# DIRECTION
Scan the data for lines with "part" and report the count by itself.

-- start --

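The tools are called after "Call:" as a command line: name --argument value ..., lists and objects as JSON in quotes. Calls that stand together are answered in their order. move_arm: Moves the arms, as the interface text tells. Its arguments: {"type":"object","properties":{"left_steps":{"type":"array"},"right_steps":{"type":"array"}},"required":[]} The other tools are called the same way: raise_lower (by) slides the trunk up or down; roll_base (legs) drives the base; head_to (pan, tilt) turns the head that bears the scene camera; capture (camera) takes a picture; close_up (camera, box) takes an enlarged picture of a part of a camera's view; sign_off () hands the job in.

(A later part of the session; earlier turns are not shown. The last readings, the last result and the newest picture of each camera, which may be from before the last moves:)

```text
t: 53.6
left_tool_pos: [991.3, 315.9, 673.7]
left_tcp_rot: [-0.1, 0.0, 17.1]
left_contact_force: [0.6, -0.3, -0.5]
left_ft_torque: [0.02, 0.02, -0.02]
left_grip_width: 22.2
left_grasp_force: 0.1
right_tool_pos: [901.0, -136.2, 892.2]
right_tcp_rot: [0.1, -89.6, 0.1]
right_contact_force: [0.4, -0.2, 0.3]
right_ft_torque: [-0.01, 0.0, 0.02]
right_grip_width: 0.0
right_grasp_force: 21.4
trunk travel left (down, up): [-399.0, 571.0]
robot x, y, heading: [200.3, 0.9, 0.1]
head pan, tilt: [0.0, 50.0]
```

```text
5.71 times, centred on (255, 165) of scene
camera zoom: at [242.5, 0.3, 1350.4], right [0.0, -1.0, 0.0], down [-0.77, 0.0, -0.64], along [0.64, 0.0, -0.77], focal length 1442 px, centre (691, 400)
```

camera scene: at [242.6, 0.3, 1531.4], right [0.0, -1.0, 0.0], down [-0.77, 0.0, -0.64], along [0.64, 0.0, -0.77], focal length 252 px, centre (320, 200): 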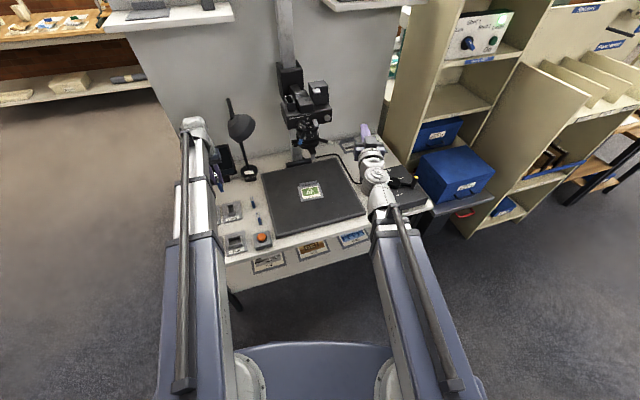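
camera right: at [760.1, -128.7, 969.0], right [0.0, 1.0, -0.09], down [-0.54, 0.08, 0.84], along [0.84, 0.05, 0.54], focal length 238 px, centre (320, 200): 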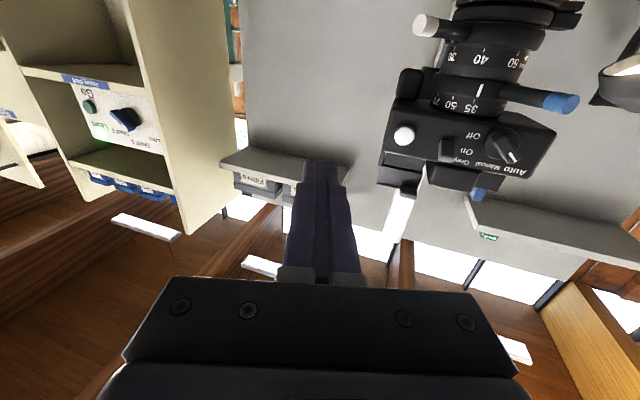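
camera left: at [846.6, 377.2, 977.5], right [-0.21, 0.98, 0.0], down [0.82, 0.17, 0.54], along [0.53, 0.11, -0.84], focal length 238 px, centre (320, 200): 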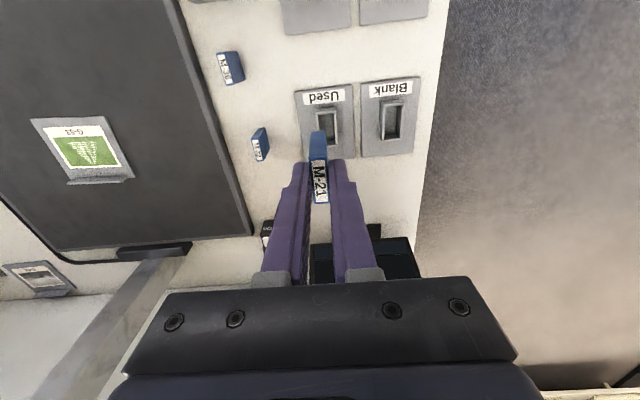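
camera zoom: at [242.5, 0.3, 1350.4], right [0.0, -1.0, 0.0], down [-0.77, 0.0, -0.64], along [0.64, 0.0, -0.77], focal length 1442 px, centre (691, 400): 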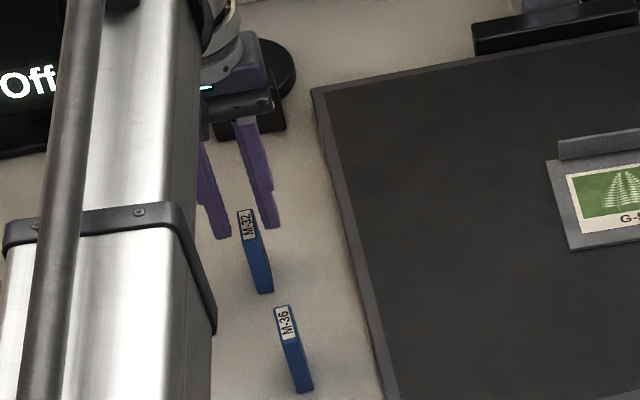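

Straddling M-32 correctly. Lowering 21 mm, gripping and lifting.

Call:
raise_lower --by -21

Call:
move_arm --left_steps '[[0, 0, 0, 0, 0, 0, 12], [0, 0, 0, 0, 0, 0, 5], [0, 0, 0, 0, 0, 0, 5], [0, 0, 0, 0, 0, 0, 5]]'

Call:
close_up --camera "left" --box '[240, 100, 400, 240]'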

-- end --

# CORRECT OUTPUT
2